Anyway, electronically meeting Dennis got me thinking about BPM as an investment. Not in terms of buying stocks in BPM companies. That kind of investment analysis is not my strong suit, as a look at my investment choices before, say, 2000 would tell almost anyone. I mean viewing BPM as an investment in your business.
At both the highest strategic levels and at the deepest levels of granularity, business processes literally run the business. Whether that happens consciously and with the fully informed and engaged participation of all actors in the value chain is a separate set of issues. Whether formal, documented, and enforced or not, there are processes running every business.
Given that, anything that can improve control of those processes and their alignment with declared business goals and requirements is not only a good thing, but an investment in the success of the business. An investment that I would argue is more critical than almost any other, since just about every other business investment is itself driven by some set of processes that also needs management.
This means that before you start investigating specific BPM solutions, you need to get every decision-maker at your enterprise aligned with the idea that business processes are in fact critical resources that deserve effective management. This effort will itself benefit from the support of sound, proven processes – but that support is by no means essential. What is essential, however, is that someone who fervently believes in the business value of BPM must lead a sustained marketing and sales effort, if not an actual "charm offensive." Nothing less will get and keep all other critical stakeholders and influencers committed to the cause.
In addition, anything like meaningful ROI estimates for investments in BPM concepts and processes can only help persuasion efforts. Fortunately, lots of opinions and resources can be found right here at the BPM section of ebizQ, starting with the musings and observations of my fellow BPM-focused bloggers Kiran Garimella, Keith Harrison-Broninski, Sandy Kemsley, Joe McKendrick, and James Taylor. (If you haven't yet, you should definitely check out the recent roundtable podcast that included all of us opining about BPM in 2007 and beyond. You should also check out the article by ebizQ analyst David A. Kelly that instigated the whole thing.) Equally fortunately, there are also useful white papers and analyst reports to be found at ebizQ. Candidate and incumbent BPM vendors should be willing and able to support these efforts as well.

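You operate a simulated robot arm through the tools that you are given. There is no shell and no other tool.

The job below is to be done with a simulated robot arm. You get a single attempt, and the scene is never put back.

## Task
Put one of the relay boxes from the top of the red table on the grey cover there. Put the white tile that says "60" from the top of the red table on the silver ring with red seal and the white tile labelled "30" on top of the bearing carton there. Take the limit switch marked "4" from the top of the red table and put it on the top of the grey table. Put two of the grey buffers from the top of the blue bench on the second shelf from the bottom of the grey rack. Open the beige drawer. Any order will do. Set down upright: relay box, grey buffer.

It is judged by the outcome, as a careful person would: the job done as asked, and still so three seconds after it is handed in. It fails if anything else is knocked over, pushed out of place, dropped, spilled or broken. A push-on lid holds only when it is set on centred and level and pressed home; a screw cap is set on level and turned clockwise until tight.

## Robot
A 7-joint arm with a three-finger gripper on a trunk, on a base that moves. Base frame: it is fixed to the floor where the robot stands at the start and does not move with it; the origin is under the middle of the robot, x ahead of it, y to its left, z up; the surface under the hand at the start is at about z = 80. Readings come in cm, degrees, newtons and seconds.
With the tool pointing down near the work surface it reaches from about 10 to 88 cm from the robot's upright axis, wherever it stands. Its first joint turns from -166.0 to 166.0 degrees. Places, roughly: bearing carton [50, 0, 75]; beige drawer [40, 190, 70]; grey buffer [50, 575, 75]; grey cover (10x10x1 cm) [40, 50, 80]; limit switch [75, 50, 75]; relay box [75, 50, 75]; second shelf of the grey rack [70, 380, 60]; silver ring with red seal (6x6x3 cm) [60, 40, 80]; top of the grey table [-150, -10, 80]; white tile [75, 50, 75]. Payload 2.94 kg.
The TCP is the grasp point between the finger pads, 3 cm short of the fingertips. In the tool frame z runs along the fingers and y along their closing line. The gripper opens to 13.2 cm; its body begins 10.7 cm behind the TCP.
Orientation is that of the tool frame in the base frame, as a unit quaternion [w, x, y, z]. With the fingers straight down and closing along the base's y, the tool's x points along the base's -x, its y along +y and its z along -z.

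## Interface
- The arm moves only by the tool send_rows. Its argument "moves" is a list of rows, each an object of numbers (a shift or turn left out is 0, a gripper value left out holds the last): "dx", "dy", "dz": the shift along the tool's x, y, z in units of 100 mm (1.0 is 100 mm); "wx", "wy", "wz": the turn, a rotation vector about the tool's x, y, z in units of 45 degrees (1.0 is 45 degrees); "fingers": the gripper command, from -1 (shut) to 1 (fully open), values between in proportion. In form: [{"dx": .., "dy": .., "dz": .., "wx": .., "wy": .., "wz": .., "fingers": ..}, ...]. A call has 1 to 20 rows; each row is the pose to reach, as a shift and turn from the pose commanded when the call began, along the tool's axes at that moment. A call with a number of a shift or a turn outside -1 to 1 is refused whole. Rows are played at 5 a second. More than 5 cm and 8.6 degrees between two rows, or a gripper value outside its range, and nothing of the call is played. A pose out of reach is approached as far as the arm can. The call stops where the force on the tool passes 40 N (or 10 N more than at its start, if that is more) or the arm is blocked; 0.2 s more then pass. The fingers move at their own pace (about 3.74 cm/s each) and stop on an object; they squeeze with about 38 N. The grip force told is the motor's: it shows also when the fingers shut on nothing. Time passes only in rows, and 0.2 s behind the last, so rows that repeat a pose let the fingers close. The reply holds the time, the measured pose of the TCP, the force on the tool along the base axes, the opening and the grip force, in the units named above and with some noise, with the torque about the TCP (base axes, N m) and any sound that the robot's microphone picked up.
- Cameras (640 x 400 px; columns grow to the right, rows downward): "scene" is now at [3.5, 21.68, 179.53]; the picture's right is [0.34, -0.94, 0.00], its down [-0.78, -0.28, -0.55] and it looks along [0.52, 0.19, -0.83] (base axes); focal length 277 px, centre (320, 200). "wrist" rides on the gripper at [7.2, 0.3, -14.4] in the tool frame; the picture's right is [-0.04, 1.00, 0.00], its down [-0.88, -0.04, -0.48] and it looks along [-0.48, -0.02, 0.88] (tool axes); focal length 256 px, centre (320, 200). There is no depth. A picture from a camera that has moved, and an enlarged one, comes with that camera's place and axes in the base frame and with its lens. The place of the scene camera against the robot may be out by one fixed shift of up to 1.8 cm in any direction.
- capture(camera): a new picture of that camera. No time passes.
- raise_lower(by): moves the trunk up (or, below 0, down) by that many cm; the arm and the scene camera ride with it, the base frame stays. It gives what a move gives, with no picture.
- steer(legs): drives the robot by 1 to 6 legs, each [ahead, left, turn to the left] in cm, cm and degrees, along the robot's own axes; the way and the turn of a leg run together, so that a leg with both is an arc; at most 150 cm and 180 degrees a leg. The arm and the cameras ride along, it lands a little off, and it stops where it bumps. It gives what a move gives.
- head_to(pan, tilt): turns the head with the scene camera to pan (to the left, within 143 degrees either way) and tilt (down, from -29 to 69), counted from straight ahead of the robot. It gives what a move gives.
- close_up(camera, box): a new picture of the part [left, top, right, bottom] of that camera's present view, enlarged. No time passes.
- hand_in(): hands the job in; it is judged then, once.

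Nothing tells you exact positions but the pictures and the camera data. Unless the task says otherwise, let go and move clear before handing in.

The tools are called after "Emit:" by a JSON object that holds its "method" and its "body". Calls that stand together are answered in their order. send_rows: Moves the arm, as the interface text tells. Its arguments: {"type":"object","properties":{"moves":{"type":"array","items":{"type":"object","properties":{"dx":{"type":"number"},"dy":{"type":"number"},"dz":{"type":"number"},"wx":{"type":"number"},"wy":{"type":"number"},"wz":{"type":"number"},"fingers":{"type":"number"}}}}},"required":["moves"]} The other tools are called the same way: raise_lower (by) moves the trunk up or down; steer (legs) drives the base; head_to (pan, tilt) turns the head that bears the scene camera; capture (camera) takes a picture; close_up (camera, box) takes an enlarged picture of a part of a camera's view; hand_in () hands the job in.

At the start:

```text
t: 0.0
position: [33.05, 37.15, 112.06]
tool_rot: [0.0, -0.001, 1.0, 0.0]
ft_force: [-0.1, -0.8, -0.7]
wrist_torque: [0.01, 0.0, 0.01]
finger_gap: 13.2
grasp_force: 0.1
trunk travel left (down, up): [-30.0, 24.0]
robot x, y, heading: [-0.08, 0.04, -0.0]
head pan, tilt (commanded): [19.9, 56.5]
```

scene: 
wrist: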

BPM is an investment for any enterprise, long before any money is shelled out for any particular solution. Understanding the criticality of that investment, and committing to it the personal and corporate resources necessary for its success, are challenges too many IT and business decision-makers underestimate. So make sure you and your colleagues don't – and let me know how that's working for you and your enterprise, to paraphrase Dr. Phil…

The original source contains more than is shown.